• WHAT TO WORK ON:
Report the count of lines below in which the string "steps" occurs; include nothing else.

• DATASET EXCERPT:
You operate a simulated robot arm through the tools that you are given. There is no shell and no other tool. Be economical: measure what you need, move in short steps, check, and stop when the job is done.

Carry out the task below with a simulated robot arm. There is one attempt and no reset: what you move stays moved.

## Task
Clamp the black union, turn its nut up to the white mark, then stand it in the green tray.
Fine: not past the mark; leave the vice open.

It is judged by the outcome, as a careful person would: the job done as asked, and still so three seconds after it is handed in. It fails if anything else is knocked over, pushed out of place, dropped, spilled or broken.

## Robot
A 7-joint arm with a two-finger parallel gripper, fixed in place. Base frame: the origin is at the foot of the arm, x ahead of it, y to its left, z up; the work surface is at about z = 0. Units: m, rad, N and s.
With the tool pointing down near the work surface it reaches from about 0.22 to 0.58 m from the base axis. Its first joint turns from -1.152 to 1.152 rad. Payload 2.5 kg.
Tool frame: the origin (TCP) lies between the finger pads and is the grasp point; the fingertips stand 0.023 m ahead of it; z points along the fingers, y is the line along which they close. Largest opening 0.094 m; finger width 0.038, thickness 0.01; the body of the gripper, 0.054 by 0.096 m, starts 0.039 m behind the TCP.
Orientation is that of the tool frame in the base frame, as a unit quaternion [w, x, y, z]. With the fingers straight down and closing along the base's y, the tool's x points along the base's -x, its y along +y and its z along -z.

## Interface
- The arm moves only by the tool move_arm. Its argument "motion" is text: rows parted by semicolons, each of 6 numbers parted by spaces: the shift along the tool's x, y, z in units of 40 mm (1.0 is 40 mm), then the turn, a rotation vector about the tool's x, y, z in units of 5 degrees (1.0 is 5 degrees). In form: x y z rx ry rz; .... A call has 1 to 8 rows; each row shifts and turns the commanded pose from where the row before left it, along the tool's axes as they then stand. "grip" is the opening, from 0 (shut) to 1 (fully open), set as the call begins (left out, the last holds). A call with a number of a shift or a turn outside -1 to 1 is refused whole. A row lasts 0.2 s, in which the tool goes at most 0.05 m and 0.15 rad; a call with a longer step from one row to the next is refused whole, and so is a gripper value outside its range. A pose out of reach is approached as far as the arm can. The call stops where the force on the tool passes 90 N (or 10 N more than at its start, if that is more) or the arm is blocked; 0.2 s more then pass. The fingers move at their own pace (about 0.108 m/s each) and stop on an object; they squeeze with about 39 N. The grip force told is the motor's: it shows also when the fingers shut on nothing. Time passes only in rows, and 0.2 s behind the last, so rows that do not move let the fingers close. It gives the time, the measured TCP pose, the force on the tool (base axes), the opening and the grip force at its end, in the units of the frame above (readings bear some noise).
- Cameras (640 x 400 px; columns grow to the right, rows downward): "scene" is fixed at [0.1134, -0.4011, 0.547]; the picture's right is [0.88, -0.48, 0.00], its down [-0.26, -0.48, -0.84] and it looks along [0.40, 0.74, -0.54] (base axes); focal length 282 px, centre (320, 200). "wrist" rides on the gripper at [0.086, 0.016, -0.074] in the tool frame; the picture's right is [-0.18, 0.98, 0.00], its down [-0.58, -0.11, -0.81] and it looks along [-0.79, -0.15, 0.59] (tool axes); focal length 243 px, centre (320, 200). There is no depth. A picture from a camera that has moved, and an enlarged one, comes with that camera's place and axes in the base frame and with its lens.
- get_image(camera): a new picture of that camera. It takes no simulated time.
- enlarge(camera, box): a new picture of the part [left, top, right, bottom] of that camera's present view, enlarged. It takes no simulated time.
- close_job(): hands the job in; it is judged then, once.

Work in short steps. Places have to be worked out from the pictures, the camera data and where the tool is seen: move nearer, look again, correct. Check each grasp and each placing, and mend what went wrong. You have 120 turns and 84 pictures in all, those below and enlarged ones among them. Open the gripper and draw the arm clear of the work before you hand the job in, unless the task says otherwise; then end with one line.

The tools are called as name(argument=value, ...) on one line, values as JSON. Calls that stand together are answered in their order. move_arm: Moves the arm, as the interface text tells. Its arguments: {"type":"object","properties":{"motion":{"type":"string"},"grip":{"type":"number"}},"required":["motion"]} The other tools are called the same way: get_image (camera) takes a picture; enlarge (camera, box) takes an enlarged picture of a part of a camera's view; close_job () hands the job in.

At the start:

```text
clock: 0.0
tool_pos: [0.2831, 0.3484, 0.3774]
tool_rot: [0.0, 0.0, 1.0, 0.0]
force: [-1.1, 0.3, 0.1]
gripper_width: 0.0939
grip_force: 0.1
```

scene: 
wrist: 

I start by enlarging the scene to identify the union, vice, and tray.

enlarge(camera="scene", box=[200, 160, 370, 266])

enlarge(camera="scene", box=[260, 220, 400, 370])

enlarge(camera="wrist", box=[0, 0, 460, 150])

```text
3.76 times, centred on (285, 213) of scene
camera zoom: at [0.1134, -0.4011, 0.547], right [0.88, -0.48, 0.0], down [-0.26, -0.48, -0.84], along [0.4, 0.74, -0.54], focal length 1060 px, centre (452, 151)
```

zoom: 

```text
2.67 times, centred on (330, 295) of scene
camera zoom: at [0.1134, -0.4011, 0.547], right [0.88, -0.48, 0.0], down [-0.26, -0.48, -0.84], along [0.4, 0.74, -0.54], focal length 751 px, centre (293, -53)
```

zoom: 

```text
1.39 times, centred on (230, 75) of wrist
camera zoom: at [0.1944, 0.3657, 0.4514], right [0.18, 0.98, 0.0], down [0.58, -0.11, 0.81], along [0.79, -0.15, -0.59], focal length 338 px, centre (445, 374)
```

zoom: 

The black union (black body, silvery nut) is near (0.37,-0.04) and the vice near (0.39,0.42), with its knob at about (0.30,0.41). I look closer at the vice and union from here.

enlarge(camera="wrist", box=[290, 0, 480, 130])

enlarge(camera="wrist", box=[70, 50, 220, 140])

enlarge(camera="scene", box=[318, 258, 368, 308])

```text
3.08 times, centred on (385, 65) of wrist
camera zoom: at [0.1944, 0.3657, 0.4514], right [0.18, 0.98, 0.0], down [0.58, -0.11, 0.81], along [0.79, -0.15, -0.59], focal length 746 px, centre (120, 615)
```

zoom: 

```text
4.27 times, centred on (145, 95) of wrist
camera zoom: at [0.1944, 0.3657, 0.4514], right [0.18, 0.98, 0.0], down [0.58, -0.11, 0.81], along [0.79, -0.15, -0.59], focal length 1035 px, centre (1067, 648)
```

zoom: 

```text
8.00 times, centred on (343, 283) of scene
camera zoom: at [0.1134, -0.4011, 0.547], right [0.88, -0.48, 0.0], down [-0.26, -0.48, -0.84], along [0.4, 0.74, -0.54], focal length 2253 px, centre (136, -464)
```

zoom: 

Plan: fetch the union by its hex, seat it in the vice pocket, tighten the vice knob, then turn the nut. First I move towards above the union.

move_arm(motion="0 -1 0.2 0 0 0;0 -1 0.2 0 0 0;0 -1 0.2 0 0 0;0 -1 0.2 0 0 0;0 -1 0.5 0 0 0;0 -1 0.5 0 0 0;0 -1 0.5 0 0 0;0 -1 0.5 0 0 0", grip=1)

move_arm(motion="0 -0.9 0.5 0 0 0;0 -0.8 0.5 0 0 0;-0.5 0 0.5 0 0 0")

• EXERCISE OUTPUT:
2